---------- Entries supplied ----------

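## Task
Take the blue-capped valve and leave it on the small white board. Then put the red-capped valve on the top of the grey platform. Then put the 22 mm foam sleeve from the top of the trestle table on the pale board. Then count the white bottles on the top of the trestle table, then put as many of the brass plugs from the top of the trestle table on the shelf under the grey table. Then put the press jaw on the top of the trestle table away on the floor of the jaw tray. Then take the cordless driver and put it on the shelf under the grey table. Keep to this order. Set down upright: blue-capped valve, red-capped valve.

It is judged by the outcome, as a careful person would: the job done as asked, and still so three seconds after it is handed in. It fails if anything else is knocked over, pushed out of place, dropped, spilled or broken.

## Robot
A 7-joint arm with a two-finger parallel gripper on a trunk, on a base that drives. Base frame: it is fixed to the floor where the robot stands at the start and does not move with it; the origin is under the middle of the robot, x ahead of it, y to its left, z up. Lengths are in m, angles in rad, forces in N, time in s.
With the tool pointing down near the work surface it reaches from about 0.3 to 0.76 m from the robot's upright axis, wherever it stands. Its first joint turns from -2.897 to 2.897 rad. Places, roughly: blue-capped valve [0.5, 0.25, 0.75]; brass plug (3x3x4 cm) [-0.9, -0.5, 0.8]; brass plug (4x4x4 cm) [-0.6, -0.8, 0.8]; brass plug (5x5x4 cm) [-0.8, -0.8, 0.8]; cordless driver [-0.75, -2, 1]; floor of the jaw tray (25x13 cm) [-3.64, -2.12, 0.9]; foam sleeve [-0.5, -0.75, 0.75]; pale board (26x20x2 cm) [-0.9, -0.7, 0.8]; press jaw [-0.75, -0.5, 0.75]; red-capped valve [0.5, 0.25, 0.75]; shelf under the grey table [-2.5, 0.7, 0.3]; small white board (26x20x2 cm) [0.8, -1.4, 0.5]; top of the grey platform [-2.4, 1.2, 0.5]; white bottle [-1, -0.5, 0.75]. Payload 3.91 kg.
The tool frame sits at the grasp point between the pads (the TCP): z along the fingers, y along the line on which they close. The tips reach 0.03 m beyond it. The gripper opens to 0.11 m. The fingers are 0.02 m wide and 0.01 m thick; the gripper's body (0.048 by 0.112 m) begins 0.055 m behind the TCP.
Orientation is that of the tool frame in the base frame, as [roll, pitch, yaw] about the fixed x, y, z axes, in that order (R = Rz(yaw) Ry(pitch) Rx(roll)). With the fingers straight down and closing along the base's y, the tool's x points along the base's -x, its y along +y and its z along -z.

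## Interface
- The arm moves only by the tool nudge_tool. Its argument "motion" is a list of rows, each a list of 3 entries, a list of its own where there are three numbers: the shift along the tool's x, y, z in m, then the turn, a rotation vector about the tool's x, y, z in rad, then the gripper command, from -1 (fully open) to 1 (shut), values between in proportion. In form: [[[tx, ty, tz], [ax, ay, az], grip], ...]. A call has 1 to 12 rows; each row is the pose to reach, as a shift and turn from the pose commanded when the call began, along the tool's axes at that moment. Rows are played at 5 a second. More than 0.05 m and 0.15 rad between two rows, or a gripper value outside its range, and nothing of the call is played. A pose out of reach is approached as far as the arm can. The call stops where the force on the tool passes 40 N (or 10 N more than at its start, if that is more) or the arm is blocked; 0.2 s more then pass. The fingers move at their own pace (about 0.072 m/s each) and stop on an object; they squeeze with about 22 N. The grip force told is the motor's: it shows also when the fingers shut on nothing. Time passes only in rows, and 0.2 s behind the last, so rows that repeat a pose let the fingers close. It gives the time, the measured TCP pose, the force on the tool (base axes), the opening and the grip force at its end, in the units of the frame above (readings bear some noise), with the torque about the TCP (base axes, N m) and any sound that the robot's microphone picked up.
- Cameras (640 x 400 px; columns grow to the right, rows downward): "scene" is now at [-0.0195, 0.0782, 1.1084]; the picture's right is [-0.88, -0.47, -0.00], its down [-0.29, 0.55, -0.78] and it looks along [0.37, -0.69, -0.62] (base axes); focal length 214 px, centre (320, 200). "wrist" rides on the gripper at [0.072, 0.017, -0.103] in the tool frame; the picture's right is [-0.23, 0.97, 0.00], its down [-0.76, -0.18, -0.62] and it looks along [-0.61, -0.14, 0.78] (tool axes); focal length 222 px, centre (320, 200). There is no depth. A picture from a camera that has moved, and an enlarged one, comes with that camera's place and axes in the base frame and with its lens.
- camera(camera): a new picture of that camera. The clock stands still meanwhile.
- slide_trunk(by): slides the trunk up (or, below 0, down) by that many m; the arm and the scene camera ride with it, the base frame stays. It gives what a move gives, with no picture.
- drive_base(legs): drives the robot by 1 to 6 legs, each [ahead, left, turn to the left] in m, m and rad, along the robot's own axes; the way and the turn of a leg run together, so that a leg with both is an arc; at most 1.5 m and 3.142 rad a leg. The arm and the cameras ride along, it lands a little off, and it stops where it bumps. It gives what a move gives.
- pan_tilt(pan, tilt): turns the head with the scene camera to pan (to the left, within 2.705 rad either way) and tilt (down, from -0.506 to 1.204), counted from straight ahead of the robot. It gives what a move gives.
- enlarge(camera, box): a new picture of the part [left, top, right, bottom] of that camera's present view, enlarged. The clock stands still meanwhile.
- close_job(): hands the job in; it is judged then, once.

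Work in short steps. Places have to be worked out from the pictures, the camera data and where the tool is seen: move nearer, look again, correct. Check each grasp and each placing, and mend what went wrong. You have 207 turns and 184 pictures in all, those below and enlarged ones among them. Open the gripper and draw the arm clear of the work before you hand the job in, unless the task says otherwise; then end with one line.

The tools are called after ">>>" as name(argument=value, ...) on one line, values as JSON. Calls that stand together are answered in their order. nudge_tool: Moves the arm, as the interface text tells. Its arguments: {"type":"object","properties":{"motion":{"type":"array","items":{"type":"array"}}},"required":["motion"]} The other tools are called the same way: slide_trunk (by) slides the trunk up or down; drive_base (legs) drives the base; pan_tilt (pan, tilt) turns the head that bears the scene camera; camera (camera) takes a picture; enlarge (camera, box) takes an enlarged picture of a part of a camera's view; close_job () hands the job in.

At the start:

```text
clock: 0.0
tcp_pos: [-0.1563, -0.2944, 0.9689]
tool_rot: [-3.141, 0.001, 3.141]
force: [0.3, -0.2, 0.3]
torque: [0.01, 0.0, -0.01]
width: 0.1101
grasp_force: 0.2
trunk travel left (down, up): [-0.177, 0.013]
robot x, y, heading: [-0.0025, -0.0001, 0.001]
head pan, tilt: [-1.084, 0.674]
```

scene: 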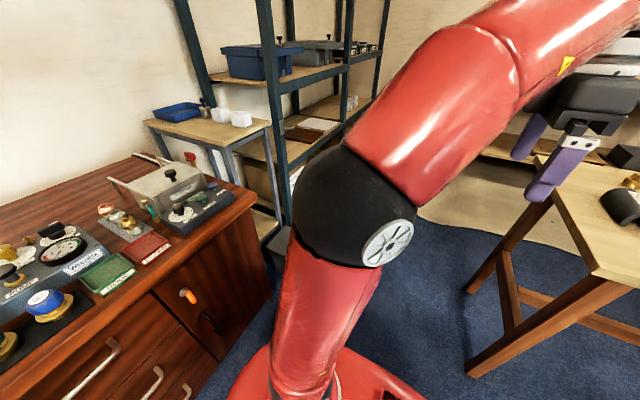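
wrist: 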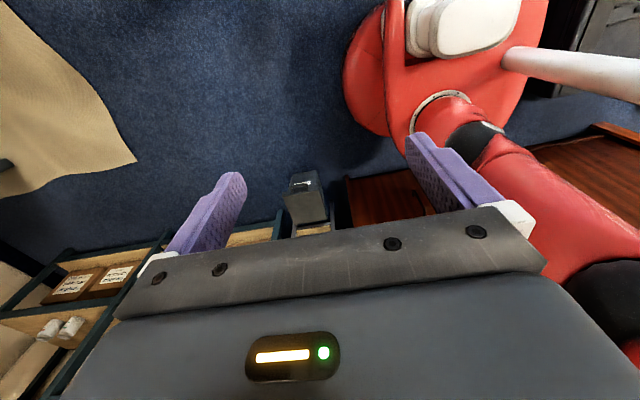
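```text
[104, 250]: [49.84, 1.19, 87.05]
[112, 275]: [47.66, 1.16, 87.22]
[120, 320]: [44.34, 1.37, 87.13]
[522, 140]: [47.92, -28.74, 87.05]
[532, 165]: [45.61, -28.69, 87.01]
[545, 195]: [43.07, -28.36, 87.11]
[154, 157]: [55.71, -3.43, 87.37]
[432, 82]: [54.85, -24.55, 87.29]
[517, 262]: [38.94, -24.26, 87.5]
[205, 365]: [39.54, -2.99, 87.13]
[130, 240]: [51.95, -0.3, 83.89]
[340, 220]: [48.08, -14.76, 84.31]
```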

----------

What you will do. Transcribe the whole listing exactly. Pictures stay out of your copy. Write them as strings in a JSON array, leaving out blank lines.

Task result.
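[
  "## Task",
  "Take the blue-capped valve and leave it on the small white board. Then put the red-capped valve on the top of the grey platform. Then put the 22 mm foam sleeve from the top of the trestle table on the pale board. Then count the white bottles on the top of the trestle table, then put as many of the brass plugs from the top of the trestle table on the shelf under the grey table. Then put the press jaw on the top of the trestle table away on the floor of the jaw tray. Then take the cordless driver and put it on the shelf under the grey table. Keep to this order. Set down upright: blue-capped valve, red-capped valve.",
  "It is judged by the outcome, as a careful person would: the job done as asked, and still so three seconds after it is handed in. It fails if anything else is knocked over, pushed out of place, dropped, spilled or broken.",
  "## Robot",
  "A 7-joint arm with a two-finger parallel gripper on a trunk, on a base that drives. Base frame: it is fixed to the floor where the robot stands at the start and does not move with it; the origin is under the middle of the robot, x ahead of it, y to its left, z up. Lengths are in m, angles in rad, forces in N, time in s.",
  "With the tool pointing down near the work surface it reaches from about 0.3 to 0.76 m from the robot's upright axis, wherever it stands. Its first joint turns from -2.897 to 2.897 rad. Places, roughly: blue-capped valve [0.5, 0.25, 0.75]; brass plug (3x3x4 cm) [-0.9, -0.5, 0.8]; brass plug (4x4x4 cm) [-0.6, -0.8, 0.8]; brass plug (5x5x4 cm) [-0.8, -0.8, 0.8]; cordless driver [-0.75, -2, 1]; floor of the jaw tray (25x13 cm) [-3.64, -2.12, 0.9]; foam sleeve [-0.5, -0.75, 0.75]; pale board (26x20x2 cm) [-0.9, -0.7, 0.8]; press jaw [-0.75, -0.5, 0.75]; red-capped valve [0.5, 0.25, 0.75]; shelf under the grey table [-2.5, 0.7, 0.3]; small white board (26x20x2 cm) [0.8, -1.4, 0.5]; top of the grey platform [-2.4, 1.2, 0.5]; white bottle [-1, -0.5, 0.75]. Payload 3.91 kg.",
  "The tool frame sits at the grasp point between the pads (the TCP): z along the fingers, y along the line on which they close. The tips reach 0.03 m beyond it. The gripper opens to 0.11 m. The fingers are 0.02 m wide and 0.01 m thick; the gripper's body (0.048 by 0.112 m) begins 0.055 m behind the TCP.",
  "Orientation is that of the tool frame in the base frame, as [roll, pitch, yaw] about the fixed x, y, z axes, in that order (R = Rz(yaw) Ry(pitch) Rx(roll)). With the fingers straight down and closing along the base's y, the tool's x points along the base's -x, its y along +y and its z along -z.",
  "## Interface",
  "- The arm moves only by the tool nudge_tool. Its argument \"motion\" is a list of rows, each a list of 3 entries, a list of its own where there are three numbers: the shift along the tool's x, y, z in m, then the turn, a rotation vector about the tool's x, y, z in rad, then the gripper command, from -1 (fully open) to 1 (shut), values between in proportion. In form: [[[tx, ty, tz], [ax, ay, az], grip], ...]. A call has 1 to 12 rows; each row is the pose to reach, as a shift and turn from the pose commanded when the call began, along the tool's axes at that moment. Rows are played at 5 a second. More than 0.05 m and 0.15 rad between two rows, or a gripper value outside its range, and nothing of the call is played. A pose out of reach is approached as far as the arm can. The call stops where the force on the tool passes 40 N (or 10 N more than at its start, if that is more) or the arm is blocked; 0.2 s more then pass. The fingers move at their own pace (about 0.072 m/s each) and stop on an object; they squeeze with about 22 N. The grip force told is the motor's: it shows also when the fingers shut on nothing. Time passes only in rows, and 0.2 s behind the last, so rows that repeat a pose let the fingers close. It gives the time, the measured TCP pose, the force on the tool (base axes), the opening and the grip force at its end, in the units of the frame above (readings bear some noise), with the torque about the TCP (base axes, N m) and any sound that the robot's microphone picked up.",
  "- Cameras (640 x 400 px; columns grow to the right, rows downward): \"scene\" is now at [-0.0195, 0.0782, 1.1084]; the picture's right is [-0.88, -0.47, -0.00], its down [-0.29, 0.55, -0.78] and it looks along [0.37, -0.69, -0.62] (base axes); focal length 214 px, centre (320, 200). \"wrist\" rides on the gripper at [0.072, 0.017, -0.103] in the tool frame; the picture's right is [-0.23, 0.97, 0.00], its down [-0.76, -0.18, -0.62] and it looks along [-0.61, -0.14, 0.78] (tool axes); focal length 222 px, centre (320, 200). There is no depth. A picture from a camera that has moved, and an enlarged one, comes with that camera's place and axes in the base frame and with its lens.",
  "- camera(camera): a new picture of that camera. The clock stands still meanwhile.",
  "- slide_trunk(by): slides the trunk up (or, below 0, down) by that many m; the arm and the scene camera ride with it, the base frame stays. It gives what a move gives, with no picture.",
  "- drive_base(legs): drives the robot by 1 to 6 legs, each [ahead, left, turn to the left] in m, m and rad, along the robot's own axes; the way and the turn of a leg run together, so that a leg with both is an arc; at most 1.5 m and 3.142 rad a leg. The arm and the cameras ride along, it lands a little off, and it stops where it bumps. It gives what a move gives.",
  "- pan_tilt(pan, tilt): turns the head with the scene camera to pan (to the left, within 2.705 rad either way) and tilt (down, from -0.506 to 1.204), counted from straight ahead of the robot. It gives what a move gives.",
  "- enlarge(camera, box): a new picture of the part [left, top, right, bottom] of that camera's present view, enlarged. The clock stands still meanwhile.",
  "- close_job(): hands the job in; it is judged then, once.",
  "Work in short steps. Places have to be worked out from the pictures, the camera data and where the tool is seen: move nearer, look again, correct. Check each grasp and each placing, and mend what went wrong. You have 207 turns and 184 pictures in all, those below and enlarged ones among them. Open the gripper and draw the arm clear of the work before you hand the job in, unless the task says otherwise; then end with one line.",
  "The tools are called after \">>>\" as name(argument=value, ...) on one line, values as JSON. Calls that stand together are answered in their order. nudge_tool: Moves the arm, as the interface text tells. Its arguments: {\"type\":\"object\",\"properties\":{\"motion\":{\"type\":\"array\",\"items\":{\"type\":\"array\"}}},\"required\":[\"motion\"]} The other tools are called the same way: slide_trunk (by) slides the trunk up or down; drive_base (legs) drives the base; pan_tilt (pan, tilt) turns the head that bears the scene camera; camera (camera) takes a picture; enlarge (camera, box) takes an enlarged picture of a part of a camera's view; close_job () hands the job in.",
  "At the start:",
  "```text",
  "clock: 0.0",
  "tcp_pos: [-0.1563, -0.2944, 0.9689]",
  "tool_rot: [-3.141, 0.001, 3.141]",
  "force: [0.3, -0.2, 0.3]",
  "torque: [0.01, 0.0, -0.01]",
  "width: 0.1101",
  "grasp_force: 0.2",
  "trunk travel left (down, up): [-0.177, 0.013]",
  "robot x, y, heading: [-0.0025, -0.0001, 0.001]",
  "head pan, tilt: [-1.084, 0.674]",
  "```",
  "scene: ",
  "wrist: ",
  "```text",
  "[104, 250]: [49.84, 1.19, 87.05]",
  "[112, 275]: [47.66, 1.16, 87.22]",
  "[120, 320]: [44.34, 1.37, 87.13]",
  "[522, 140]: [47.92, -28.74, 87.05]",
  "[532, 165]: [45.61, -28.69, 87.01]",
  "[545, 195]: [43.07, -28.36, 87.11]",
  "[154, 157]: [55.71, -3.43, 87.37]",
  "[432, 82]: [54.85, -24.55, 87.29]",
  "[517, 262]: [38.94, -24.26, 87.5]",
  "[205, 365]: [39.54, -2.99, 87.13]",
  "[130, 240]: [51.95, -0.3, 83.89]",
  "[340, 220]: [48.08, -14.76, 84.31]",
  "```"
]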